Example Test 3: Retention Email Campaigns by Cluster

Background: Generic “tips and tricks” email campaigns had 8% open rates and weren’t moving retention metrics. Content felt irrelevant to most recipients.

Hypothesis: Segmenting email campaigns by identified cluster will improve email engagement by 50% and show a measurable correlation with retention.

Test design: Replace generic weekly tips emails with cluster-specific content:

  • Sprint Executors: “5 ways to speed up your daily standup” / “Mobile shortcuts that save 2 hours per week”
  • Client Project Coordinators: “How to impress clients with professional project reports” / “3 ways to give clients visibility without overwhelming them”
  • Personal Productivity Optimizers: “Build your second brain: advanced filtering techniques” / “Automate your recurring tasks in 5 minutes”

Send to users identified through either the onboarding survey or behavioral flags. Track engagement and retention by cluster.

Success metrics:

  • Primary: Email open rates (target: 50% lift), click-through rates (target: 100% lift)
  • Secondary: Correlation between email engagement and 90-day retention
  • Guardrails: Unsubscribe rates remain stable or decrease

Audience: Users identified as belonging to specific clusters either through survey responses or behavioral flags, minimum 14 days after signup.

Timeline: 6 weeks for initial engagement metrics, 90 days for retention correlation.

Post-test analysis framework

For each test, we established a clear decision framework:

If “winning test”:

  • Roll out to 100% of eligible users
  • Begin development on next phase of personalization for that cluster
  • Use learnings to inform tests for other clusters
  • Document what worked to build organizational playbook

If “learning test”:

  • Analyze all “something else” responses for missing clusters or unclear framing
  • Review behavioral data to see if clusters exist, but personalization was wrong
  • Iterate on messaging, timing, or format
  • Decide whether to retest with refinements or try different approach

If negative impact:

  • Immediately roll back to the control experience
  • Conduct user interviews to understand what went wrong
  • Reassess cluster definitions or personalization approach
  • Consider whether the cluster exists but needs a different treatment

The key to successful testing is starting small, measuring rigorously, and being willing to learn from failures. Not every cluster will respond to every type of personalization, and that’s valuable information. The goal isn’t perfect personalization immediately; it’s continuous improvement based on what actually moves metrics.

Intent-based segmentation mistakes and how to avoid them

Based on our experience implementing this framework, here are the mistakes that will derail your efforts:

1. Starting with too many clusters

More isn’t better. Six well-defined clusters are more useful than fifteen overlapping ones. You need enough clusters to capture meaningfully different intents, but few enough that teams can actually remember and act on them. Start with 4-6 clusters and refine over time. If you find yourself creating clusters that differ only slightly, you’ve gone too granular.

2. Confusing demographics with intent

Job title, company size, or industry might correlate with intent, but they don’t define it. We’ve seen solo consultants behave like “Cross-Functional Orchestrators” and enterprise teams behave like “Sprint Executors.” Focus on what users are trying to accomplish, not who they are on paper.

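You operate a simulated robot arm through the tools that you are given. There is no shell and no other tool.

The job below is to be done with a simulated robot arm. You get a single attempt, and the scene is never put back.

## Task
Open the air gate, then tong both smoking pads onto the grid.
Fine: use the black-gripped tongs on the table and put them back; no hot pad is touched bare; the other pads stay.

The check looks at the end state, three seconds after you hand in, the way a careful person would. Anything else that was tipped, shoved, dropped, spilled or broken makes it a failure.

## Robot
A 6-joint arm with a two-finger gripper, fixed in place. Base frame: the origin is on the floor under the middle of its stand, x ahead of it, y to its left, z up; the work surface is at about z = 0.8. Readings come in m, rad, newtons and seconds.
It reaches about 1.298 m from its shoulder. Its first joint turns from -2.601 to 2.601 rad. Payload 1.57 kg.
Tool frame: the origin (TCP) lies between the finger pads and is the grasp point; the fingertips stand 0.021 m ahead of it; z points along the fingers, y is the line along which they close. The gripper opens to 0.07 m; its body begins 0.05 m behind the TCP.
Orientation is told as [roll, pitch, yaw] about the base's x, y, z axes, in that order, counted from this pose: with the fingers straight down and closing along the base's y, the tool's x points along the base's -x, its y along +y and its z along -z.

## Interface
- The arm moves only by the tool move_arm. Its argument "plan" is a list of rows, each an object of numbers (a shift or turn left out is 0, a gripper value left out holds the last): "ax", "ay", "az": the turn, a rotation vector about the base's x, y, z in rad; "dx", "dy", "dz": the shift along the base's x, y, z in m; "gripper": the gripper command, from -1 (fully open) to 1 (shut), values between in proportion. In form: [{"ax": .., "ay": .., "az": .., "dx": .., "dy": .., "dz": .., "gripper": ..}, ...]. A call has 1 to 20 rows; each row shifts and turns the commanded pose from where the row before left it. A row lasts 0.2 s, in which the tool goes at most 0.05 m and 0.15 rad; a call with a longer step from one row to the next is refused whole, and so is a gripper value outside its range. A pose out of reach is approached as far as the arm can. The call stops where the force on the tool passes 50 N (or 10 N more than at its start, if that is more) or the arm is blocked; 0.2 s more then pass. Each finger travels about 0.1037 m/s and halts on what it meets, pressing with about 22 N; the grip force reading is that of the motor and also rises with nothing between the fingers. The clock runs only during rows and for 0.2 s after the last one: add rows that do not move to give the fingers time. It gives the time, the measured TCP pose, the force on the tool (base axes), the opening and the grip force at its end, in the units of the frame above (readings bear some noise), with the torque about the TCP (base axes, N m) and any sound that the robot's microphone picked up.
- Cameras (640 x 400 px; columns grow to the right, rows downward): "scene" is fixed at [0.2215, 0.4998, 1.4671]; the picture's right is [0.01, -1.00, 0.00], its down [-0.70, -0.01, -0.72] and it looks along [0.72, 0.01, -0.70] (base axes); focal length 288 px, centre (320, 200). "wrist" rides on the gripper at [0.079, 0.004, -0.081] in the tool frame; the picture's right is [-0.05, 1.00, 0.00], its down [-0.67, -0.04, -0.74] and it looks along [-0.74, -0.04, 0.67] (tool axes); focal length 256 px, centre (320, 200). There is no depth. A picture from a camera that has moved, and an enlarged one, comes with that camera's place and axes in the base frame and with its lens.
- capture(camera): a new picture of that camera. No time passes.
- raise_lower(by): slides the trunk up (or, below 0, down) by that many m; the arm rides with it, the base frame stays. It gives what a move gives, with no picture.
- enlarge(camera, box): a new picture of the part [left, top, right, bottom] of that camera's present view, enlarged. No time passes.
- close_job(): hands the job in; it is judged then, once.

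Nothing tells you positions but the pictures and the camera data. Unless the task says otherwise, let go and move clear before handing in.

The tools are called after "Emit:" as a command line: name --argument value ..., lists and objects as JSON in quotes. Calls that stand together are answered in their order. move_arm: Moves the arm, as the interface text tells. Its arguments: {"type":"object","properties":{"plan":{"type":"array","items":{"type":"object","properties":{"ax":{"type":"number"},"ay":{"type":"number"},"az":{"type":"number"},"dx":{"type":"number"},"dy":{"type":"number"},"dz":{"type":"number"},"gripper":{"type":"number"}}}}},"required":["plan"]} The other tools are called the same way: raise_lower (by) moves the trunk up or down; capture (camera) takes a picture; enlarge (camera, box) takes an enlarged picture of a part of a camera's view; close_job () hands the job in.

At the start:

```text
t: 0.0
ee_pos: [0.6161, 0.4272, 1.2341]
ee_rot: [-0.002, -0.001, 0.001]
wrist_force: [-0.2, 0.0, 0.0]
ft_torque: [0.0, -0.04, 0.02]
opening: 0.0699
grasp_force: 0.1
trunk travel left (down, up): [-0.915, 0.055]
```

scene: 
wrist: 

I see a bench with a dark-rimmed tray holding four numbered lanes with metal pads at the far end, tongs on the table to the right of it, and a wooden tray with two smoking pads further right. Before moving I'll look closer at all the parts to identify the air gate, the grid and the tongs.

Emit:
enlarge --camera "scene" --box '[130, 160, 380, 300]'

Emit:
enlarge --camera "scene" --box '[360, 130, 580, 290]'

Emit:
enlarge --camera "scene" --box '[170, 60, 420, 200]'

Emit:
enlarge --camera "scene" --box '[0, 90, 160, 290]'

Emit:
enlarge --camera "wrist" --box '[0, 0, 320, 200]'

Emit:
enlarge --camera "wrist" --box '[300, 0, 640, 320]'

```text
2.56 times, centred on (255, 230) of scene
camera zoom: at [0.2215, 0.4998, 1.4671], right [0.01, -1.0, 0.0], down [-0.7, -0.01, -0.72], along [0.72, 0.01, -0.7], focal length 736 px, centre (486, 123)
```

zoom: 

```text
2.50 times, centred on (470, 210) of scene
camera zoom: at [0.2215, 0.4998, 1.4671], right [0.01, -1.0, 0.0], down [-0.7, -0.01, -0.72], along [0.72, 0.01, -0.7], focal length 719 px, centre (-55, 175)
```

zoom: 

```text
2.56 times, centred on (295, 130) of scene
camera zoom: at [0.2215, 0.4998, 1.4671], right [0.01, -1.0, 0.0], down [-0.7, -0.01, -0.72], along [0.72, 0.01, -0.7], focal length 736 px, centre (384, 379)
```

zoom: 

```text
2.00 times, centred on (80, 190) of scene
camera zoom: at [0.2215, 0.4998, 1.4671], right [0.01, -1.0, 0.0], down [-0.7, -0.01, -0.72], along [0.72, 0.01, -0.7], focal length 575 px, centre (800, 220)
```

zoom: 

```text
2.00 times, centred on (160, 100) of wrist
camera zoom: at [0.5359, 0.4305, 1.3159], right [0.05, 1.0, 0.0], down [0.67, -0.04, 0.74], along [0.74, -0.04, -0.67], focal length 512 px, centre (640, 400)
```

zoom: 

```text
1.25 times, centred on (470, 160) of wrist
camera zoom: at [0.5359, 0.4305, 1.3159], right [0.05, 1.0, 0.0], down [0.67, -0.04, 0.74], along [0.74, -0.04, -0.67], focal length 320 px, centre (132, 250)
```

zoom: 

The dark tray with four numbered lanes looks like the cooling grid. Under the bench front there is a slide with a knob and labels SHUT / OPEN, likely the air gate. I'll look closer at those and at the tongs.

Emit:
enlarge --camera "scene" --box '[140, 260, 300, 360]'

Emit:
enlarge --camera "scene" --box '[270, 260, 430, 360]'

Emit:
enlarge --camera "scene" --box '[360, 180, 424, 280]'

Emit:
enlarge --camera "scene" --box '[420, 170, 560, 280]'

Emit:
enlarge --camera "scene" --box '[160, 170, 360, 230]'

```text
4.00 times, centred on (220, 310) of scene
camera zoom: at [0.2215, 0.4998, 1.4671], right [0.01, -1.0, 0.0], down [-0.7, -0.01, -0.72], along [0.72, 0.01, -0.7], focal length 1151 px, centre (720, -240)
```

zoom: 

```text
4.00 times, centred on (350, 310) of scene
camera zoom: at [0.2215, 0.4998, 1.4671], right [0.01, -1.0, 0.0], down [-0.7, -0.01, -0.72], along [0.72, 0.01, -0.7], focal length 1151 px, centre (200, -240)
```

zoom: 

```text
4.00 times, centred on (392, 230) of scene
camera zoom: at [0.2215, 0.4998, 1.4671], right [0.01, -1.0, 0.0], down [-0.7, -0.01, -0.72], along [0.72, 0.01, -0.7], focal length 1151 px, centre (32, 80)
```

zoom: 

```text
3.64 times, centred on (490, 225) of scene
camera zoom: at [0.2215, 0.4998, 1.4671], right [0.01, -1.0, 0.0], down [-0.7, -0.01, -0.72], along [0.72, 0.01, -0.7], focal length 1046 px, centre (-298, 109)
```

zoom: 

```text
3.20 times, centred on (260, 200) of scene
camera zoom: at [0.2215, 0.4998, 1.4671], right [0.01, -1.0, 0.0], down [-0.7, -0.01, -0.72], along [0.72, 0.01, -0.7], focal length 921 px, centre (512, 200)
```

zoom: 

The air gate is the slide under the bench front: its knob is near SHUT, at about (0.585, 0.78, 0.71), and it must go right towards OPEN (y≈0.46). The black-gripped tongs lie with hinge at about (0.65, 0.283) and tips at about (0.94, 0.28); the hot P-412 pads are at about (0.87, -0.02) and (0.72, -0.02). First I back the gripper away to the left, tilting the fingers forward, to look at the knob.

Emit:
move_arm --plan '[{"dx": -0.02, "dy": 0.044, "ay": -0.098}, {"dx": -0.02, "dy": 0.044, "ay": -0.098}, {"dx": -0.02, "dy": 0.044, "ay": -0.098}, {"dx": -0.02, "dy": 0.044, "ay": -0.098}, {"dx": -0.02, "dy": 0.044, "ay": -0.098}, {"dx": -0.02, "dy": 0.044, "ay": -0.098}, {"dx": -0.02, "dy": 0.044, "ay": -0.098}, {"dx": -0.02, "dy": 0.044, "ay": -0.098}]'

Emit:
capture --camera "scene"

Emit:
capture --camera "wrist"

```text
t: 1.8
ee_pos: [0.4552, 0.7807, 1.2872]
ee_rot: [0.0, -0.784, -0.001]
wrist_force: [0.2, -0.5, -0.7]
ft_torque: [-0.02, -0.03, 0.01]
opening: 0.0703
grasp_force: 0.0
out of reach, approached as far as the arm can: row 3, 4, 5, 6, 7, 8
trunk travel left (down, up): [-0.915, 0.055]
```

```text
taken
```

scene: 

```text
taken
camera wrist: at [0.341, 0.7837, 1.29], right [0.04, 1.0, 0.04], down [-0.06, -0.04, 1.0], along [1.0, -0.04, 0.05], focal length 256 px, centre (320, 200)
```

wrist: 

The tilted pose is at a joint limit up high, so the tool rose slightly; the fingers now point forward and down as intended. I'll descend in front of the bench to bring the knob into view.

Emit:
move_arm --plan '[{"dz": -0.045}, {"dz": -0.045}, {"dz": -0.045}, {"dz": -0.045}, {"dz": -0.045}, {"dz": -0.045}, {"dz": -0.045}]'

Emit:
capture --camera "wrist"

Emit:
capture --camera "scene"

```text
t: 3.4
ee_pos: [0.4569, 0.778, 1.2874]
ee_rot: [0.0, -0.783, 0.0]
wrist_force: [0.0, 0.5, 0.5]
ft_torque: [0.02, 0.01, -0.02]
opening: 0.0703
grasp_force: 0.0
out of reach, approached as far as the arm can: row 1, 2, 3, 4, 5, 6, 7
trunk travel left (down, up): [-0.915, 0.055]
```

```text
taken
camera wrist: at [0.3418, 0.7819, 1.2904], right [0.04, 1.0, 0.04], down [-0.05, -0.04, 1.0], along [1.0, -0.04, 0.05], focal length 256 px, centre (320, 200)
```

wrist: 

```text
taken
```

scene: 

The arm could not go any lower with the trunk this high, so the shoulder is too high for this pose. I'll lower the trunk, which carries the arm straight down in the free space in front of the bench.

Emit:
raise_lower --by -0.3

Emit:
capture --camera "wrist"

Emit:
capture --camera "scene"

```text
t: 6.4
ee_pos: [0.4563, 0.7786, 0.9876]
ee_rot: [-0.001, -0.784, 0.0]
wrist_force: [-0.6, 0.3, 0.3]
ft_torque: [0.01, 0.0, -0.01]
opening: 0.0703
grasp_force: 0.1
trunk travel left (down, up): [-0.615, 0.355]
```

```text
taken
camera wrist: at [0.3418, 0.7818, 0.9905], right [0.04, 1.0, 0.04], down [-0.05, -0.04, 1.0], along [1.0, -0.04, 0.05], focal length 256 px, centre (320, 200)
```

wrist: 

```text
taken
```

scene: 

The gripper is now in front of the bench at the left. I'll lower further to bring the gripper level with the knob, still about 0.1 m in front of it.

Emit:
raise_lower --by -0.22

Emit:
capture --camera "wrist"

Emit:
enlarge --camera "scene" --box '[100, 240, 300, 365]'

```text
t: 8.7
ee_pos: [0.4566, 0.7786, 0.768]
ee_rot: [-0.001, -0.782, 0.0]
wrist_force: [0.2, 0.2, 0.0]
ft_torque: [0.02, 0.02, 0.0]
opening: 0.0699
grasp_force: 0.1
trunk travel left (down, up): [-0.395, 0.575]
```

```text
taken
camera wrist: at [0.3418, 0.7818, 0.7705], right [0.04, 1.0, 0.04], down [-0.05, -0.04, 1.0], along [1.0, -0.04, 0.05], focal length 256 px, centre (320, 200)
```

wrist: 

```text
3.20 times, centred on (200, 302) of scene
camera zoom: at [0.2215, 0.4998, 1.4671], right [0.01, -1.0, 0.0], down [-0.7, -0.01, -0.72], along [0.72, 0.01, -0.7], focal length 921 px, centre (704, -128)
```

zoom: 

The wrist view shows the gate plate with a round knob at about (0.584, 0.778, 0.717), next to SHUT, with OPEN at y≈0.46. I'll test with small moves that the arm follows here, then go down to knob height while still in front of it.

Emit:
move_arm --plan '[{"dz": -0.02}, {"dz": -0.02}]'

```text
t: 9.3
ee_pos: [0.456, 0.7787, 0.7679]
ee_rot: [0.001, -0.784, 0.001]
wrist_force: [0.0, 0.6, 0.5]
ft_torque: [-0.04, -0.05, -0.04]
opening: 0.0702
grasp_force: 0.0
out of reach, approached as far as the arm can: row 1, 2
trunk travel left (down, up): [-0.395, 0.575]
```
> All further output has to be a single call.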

3. Creating overlapping clusters

Each cluster should be distinct in its primary intent and workflow patterns. If you’re struggling to articulate how two clusters differ behaviorally, they’re probably the same cluster with different labels. Test this by asking: “If I saw someone’s usage data, could I confidently assign them to one cluster?”

4. Ignoring edge cases entirely

Some users will span multiple clusters or switch between them based on context. That’s fine. The framework should accommodate primary intent while recognizing that users are complex. A user might primarily be a “Client Project Coordinator” but occasionally use “Personal Productivity Optimizer” features for their own task management. Don’t force rigid categorization.

5. Skipping the validation step

Your initial hypotheses will be wrong in places. User research and behavioral data keep you honest and prevent confirmation bias. We’ve seen teams fall in love with theoretically elegant clusters that don’t actually exist in their user base, or miss entire segments because they didn’t fit the initial hypothesis.

6. Treating clusters as static

User intent evolves. Someone might start as a “Personal Productivity Optimizer” and grow into a “Client Project Coordinator” as their business scales. Review and refine your clusters quarterly based on new data, product changes, and market shifts.

7. Personalizing too aggressively too soon

Start with high-confidence, low-risk personalization (like targeted email content) before you completely diverge user experiences. You want to validate that clusters behave differently before you build entirely separate onboarding flows.

8. Forgetting to measure impact

Intent-based segmentation is valuable only if it improves outcomes. Define success metrics upfront (e.g., retention lifts, engagement depth, upgrade rates, support ticket reduction) and track them by cluster. If personalization isn’t moving these metrics, refine your approach.

Making intent-based segmentation work for your organization

The framework we’ve outlined works across product categories and company sizes, but implementation varies based on your resources and organizational maturity.

If you have limited data: Start with Phase 1 and Phase 2, using qualitative research to define clusters before investing in behavioral infrastructure. You can manually tag users based on interview responses and onboarding surveys, then personalize through targeted emails and customer success outreach. As you grow, build the data systems to automate cluster identification.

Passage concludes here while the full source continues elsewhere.